Donna Ryan, professor emerita at Pennington Biomedical Research Center, thinks BMI is here to stay, though she says doctors should change their approach to it. “BMI is part of the core measures in the electronic health record,” she wrote in an email. But, she added, doctors should expand their limited understanding of the measure to include racial and ethnic variation, and should stop using it to assess individual body fat status. “They all passed the MCATS, they can certainly learn the nuances of using BMI as a screening tool and then make a clinical diagnosis based on health assessment.”

Ard echoed that BMI is worth keeping, flaws and all, because many still don’t regard obesity as a disease and doctors often fail to offer concrete treatment. “We’d love to have a better marker that actually gets at the physiologic state of the fat cell,” Ard said. “Until that point, this is what we have as a way to at least initiate conversations and start to talk about some general treatment strategies.”

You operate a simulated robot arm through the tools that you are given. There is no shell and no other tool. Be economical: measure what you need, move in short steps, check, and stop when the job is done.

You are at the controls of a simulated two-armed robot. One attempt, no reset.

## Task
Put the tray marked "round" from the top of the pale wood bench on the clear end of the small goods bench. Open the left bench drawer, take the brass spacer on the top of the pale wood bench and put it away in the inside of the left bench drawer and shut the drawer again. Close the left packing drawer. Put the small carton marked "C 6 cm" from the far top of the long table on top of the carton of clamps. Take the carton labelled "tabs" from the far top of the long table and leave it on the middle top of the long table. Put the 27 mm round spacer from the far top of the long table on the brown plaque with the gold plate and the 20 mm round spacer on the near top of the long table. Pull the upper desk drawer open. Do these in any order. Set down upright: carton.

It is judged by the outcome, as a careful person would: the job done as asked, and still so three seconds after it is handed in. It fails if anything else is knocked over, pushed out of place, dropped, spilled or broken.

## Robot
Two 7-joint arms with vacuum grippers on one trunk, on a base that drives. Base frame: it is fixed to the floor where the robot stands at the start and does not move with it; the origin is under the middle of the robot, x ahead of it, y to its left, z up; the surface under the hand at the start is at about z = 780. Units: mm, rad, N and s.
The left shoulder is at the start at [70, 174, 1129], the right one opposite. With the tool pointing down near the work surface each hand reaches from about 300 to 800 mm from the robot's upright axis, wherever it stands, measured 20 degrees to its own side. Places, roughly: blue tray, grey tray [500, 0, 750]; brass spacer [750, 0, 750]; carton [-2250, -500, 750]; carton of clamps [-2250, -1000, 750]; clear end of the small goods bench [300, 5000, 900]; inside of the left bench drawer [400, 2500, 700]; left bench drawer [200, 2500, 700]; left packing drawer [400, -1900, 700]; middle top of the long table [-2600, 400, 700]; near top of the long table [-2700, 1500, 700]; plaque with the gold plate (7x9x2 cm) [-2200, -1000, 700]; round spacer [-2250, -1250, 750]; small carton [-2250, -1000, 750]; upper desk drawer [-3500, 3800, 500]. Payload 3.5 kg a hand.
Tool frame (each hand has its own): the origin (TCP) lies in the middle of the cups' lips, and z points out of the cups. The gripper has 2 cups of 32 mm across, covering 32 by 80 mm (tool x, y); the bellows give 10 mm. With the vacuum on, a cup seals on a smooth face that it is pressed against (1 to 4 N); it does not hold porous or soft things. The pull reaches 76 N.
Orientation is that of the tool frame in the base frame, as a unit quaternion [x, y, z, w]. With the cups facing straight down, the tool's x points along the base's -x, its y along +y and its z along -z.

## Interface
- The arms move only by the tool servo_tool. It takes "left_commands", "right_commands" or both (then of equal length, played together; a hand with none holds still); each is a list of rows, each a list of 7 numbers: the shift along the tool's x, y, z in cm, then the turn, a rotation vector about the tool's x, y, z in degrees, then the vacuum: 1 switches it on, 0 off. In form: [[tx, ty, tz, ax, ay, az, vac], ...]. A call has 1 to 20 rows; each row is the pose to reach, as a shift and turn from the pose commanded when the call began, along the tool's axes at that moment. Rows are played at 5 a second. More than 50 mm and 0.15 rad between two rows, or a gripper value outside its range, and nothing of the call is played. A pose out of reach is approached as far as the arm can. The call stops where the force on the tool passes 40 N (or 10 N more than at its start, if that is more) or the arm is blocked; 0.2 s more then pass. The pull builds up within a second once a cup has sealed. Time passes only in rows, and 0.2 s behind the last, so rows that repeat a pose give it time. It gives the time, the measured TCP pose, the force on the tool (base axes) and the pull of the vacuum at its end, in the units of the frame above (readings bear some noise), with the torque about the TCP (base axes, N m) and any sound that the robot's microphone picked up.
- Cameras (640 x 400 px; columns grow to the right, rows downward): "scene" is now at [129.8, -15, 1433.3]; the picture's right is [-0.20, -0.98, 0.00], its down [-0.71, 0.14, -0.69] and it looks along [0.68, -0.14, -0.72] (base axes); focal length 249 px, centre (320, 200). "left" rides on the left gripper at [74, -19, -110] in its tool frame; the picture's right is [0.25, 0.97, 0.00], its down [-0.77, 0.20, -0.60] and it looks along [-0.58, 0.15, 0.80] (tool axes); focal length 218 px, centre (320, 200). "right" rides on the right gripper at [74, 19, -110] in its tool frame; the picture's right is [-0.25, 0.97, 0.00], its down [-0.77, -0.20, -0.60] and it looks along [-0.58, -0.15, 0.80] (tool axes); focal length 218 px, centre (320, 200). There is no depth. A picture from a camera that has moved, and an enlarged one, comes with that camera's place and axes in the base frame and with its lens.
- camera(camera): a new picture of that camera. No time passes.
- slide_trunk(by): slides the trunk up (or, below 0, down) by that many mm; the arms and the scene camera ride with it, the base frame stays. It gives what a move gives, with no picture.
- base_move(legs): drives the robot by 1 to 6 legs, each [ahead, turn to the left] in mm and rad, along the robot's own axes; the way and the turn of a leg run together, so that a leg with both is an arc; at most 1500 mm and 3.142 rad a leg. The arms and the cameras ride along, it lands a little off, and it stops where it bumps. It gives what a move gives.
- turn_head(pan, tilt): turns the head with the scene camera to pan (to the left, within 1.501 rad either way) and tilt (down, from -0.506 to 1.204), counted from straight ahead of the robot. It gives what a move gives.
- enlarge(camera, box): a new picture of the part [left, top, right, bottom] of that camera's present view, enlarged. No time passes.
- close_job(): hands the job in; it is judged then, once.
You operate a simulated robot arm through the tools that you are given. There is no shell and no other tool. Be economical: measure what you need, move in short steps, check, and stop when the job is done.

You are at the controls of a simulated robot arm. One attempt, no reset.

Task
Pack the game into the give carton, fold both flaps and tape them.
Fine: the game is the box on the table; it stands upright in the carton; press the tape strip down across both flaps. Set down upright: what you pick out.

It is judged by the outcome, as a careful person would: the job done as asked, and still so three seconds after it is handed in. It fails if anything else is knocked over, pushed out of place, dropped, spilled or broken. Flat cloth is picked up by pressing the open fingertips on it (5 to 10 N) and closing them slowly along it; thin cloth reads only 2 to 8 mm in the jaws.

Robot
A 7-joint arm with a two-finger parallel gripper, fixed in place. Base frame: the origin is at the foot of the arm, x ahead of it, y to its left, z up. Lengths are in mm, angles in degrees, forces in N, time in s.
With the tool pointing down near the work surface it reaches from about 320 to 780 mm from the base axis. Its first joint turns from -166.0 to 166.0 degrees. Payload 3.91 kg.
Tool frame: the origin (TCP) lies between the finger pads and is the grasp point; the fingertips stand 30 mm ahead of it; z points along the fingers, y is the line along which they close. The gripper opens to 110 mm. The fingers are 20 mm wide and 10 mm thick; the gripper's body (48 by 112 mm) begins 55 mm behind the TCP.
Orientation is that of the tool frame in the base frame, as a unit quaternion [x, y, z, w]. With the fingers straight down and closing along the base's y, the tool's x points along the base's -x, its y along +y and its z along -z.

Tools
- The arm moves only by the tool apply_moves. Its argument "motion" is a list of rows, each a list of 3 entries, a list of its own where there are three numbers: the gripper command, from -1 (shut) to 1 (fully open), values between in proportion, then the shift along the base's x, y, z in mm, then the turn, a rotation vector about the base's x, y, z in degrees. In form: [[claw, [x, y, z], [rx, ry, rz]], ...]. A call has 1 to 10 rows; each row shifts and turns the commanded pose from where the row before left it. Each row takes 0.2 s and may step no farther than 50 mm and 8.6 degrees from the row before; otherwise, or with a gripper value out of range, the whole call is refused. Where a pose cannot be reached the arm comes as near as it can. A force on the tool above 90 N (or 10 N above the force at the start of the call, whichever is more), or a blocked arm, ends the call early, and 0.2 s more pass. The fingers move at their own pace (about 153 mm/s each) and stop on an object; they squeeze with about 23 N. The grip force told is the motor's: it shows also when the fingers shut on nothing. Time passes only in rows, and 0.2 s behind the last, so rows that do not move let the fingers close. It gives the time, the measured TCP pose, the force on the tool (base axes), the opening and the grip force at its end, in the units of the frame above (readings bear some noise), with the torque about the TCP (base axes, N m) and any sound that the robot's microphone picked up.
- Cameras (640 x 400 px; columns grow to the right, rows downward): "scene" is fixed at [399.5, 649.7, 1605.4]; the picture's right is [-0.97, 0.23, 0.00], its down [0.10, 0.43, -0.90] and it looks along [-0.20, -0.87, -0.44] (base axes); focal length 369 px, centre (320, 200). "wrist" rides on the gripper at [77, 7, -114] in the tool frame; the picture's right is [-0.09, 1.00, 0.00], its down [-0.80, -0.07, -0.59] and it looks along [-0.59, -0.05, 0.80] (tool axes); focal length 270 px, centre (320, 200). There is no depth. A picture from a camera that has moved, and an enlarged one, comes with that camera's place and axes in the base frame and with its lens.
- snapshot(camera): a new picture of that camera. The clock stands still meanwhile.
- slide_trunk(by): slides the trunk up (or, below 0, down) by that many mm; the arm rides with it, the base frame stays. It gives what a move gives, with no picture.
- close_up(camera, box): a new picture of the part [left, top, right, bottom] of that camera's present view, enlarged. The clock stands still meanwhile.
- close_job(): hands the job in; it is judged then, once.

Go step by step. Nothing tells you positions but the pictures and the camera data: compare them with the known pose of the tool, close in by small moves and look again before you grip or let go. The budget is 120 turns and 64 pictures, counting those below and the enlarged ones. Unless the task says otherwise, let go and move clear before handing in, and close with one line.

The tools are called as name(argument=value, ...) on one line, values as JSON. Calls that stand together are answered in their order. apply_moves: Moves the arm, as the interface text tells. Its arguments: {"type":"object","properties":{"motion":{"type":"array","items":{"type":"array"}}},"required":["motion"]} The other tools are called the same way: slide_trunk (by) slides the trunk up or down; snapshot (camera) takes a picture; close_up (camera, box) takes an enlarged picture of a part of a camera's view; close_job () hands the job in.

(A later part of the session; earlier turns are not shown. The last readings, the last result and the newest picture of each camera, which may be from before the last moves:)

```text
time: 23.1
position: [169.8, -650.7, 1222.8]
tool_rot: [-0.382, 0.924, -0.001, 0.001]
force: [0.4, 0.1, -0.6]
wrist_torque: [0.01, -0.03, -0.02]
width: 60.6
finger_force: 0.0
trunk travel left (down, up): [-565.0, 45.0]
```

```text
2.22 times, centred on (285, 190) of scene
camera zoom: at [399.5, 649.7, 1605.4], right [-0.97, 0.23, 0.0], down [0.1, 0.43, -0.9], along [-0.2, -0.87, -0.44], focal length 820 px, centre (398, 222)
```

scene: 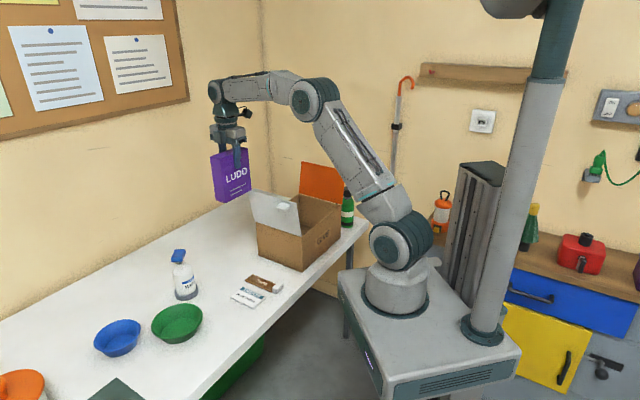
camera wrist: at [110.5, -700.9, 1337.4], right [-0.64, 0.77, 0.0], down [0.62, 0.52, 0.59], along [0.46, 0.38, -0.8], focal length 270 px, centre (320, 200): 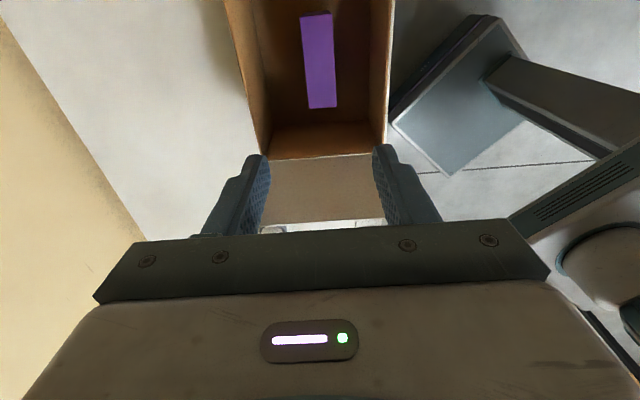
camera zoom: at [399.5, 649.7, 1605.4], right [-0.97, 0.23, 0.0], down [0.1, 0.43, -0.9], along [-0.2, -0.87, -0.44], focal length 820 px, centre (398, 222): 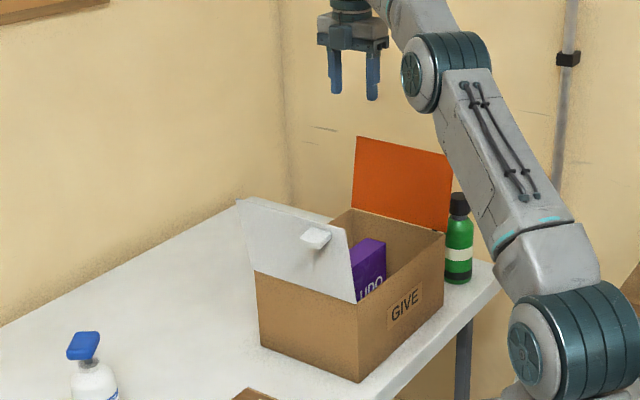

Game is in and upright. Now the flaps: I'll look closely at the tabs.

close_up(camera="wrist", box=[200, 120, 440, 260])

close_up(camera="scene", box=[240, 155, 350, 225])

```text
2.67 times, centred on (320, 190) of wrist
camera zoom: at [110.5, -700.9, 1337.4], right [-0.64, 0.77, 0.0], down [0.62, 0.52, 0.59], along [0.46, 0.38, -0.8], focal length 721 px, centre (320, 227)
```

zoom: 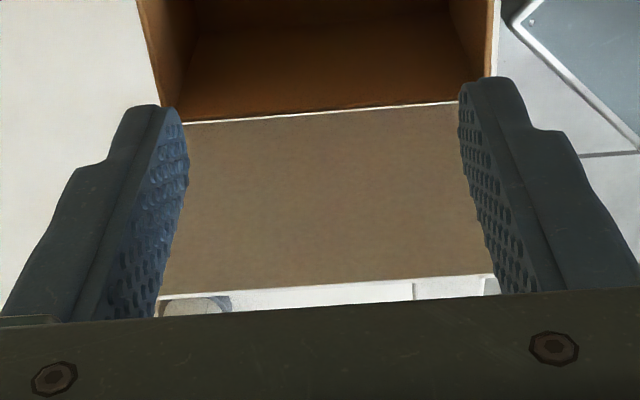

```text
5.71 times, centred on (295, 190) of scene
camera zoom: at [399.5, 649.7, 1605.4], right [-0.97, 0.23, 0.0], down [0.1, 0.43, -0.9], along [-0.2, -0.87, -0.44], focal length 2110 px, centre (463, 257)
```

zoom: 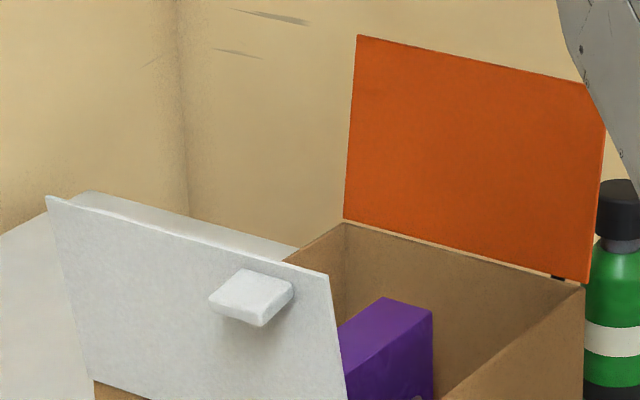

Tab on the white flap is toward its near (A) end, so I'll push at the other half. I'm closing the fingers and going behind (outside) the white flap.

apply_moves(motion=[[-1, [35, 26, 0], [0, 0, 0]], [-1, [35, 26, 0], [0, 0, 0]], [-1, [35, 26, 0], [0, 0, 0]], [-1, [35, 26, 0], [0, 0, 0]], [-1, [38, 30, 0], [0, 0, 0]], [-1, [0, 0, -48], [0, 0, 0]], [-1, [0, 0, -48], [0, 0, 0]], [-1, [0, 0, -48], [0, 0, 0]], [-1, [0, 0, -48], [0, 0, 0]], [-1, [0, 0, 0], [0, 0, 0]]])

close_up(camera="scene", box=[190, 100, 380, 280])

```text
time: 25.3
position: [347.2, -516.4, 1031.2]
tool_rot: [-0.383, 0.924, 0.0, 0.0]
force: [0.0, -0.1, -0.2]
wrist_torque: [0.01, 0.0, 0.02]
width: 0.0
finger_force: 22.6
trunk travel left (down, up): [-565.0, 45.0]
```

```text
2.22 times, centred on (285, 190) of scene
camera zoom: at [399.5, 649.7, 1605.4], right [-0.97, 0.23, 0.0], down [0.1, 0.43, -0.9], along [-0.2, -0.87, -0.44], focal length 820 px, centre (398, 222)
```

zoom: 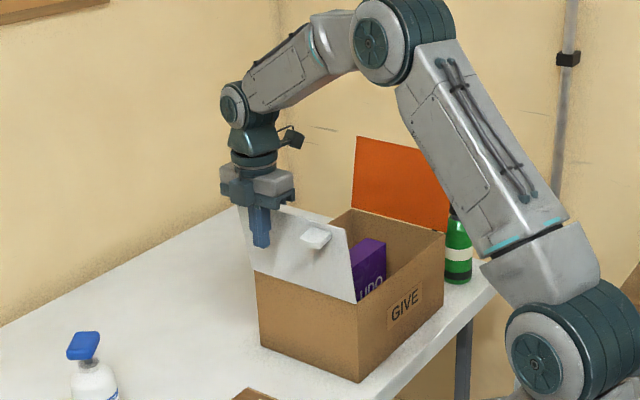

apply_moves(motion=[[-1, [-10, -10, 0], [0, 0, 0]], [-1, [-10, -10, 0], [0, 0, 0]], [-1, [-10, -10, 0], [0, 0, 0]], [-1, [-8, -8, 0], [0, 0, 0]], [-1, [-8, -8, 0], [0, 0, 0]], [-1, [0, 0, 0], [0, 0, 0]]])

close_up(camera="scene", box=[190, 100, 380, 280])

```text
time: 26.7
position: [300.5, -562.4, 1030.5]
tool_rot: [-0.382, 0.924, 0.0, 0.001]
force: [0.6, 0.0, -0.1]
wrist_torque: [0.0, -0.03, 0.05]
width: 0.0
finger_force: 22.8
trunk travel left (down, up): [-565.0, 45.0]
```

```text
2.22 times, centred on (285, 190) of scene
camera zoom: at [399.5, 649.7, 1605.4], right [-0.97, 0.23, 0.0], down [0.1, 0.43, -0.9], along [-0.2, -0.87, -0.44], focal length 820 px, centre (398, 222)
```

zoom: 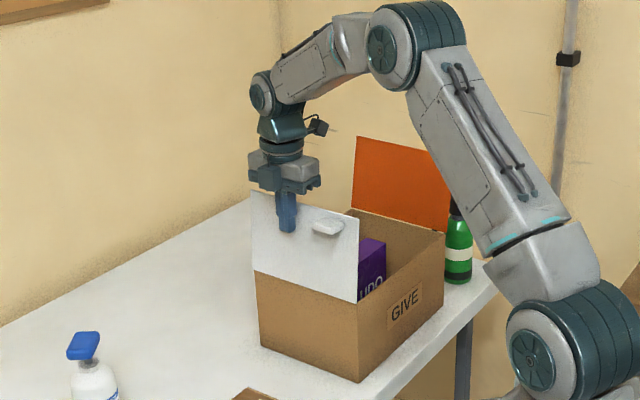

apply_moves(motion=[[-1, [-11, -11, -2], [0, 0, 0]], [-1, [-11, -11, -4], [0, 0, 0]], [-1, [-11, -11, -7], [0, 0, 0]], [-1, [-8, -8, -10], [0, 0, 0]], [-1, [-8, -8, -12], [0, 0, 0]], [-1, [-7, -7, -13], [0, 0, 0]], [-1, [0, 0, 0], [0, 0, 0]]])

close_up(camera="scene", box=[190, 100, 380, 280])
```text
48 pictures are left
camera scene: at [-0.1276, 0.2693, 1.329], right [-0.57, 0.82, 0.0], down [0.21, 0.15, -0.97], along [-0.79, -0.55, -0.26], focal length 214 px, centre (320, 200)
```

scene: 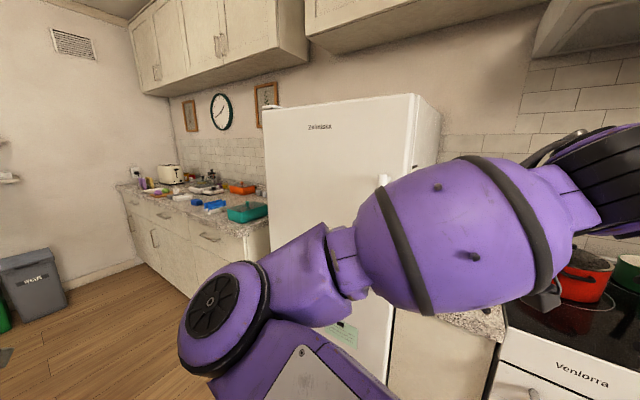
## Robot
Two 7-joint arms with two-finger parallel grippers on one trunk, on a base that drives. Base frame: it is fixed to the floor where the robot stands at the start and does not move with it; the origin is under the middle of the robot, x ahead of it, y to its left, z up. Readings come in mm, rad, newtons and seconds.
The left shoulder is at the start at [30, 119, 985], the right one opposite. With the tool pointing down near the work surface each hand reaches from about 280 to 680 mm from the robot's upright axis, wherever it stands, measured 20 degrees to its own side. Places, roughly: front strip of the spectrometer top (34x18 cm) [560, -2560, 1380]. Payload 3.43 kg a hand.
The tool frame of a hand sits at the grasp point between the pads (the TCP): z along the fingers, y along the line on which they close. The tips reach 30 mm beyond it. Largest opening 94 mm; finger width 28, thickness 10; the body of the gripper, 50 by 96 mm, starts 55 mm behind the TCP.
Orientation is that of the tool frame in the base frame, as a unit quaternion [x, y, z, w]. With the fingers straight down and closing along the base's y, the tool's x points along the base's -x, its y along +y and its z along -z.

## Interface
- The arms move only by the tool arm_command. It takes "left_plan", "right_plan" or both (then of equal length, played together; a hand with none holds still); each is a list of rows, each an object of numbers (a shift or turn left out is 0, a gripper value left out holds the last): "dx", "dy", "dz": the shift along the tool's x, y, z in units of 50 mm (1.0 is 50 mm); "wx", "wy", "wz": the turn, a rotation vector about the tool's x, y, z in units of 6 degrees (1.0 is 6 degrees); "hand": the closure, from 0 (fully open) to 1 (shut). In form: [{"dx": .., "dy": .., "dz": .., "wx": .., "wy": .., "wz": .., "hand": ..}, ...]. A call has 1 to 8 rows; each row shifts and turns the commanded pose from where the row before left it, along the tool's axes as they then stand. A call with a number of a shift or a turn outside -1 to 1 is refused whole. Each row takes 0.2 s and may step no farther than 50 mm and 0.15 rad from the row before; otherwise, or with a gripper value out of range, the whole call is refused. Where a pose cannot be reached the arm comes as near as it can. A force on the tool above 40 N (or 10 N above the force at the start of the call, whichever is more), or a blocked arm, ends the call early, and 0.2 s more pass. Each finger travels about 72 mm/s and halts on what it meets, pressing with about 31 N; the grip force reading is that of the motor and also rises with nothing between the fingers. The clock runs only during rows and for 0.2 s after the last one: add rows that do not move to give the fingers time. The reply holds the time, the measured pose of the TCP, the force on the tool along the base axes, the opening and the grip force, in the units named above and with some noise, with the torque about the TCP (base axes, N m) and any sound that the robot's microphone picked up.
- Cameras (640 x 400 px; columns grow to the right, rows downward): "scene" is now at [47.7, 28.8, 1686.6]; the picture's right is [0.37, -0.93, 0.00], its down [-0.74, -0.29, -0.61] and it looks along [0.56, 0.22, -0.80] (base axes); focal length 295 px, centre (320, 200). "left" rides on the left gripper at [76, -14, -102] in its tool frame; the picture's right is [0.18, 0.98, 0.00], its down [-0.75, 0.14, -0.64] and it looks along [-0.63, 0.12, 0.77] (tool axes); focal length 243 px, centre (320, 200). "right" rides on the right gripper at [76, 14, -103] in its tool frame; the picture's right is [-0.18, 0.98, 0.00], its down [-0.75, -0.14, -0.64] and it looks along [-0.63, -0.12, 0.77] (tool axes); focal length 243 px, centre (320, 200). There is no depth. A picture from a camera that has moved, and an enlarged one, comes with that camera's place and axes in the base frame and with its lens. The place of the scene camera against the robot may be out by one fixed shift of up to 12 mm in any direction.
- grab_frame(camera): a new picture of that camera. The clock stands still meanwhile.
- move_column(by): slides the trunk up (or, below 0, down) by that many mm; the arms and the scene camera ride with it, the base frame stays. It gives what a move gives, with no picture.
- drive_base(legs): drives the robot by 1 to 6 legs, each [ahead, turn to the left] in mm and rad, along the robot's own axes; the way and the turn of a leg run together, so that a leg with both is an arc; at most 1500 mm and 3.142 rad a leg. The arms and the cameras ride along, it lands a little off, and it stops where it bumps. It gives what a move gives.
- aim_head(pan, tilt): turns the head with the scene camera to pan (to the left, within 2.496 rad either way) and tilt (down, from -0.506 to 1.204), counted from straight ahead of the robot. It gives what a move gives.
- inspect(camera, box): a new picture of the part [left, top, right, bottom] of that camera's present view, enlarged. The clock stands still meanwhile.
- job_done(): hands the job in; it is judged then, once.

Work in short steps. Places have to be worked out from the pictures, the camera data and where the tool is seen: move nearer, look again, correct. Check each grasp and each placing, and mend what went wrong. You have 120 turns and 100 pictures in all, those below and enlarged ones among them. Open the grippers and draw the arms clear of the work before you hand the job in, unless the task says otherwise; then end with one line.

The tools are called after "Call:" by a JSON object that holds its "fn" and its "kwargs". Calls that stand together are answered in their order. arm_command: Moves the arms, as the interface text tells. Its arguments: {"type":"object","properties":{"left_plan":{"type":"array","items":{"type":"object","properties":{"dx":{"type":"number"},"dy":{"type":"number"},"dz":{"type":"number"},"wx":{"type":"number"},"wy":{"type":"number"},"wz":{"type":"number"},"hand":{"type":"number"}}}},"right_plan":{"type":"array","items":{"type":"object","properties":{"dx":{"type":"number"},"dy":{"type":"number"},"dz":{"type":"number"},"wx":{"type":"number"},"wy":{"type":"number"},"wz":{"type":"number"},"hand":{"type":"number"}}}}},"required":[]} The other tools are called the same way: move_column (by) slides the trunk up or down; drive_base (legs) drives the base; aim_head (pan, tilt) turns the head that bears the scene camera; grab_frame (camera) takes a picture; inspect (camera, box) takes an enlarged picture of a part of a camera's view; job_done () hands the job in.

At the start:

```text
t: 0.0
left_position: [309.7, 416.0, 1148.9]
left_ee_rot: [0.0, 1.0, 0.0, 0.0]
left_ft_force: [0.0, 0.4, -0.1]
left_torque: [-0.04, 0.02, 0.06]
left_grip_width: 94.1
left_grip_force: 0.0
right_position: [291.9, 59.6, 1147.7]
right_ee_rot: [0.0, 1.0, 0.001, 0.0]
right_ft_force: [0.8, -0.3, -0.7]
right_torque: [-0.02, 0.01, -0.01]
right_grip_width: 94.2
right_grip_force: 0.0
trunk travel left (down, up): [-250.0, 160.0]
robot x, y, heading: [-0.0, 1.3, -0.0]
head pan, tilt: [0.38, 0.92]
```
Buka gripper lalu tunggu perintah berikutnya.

Stanford is among the researchers who have proposed adjustments to the index to reflect racial and ethnic variation in body composition. She and her colleagues used data from the National Health and Nutrition Examination Survey between 1999 and 2016 to suggest BMI curve shifts for Black, White and Latino people that correspond with metabolic risk. Their findings, presented in the Mayo Clinic Proceedings in 2019, suggest that cut points for Black, White and Latino men shift downward. Cut points for Latinas and White women also would be lower, while thresholds for Black women would be higher.

 But others in the field favor scrapping the measure altogether, pointing to heightened national focus on systemic racism as a moment to call attention to disparate treatment that can stem from BMI — and usher in new approaches designed for all bodies. “This level of mistrust between Black communities and the health-care system needs to come to some sort of head, and I think we’re there now,” said Carter, the dietitian.

Redd, the misdiagnosed patient who is actively working on her recovery, agrees. “The season is ripe for change, and the world is starting to look a lot different,” she said. “It’s the time and day, probably, for some sort of reckoning.”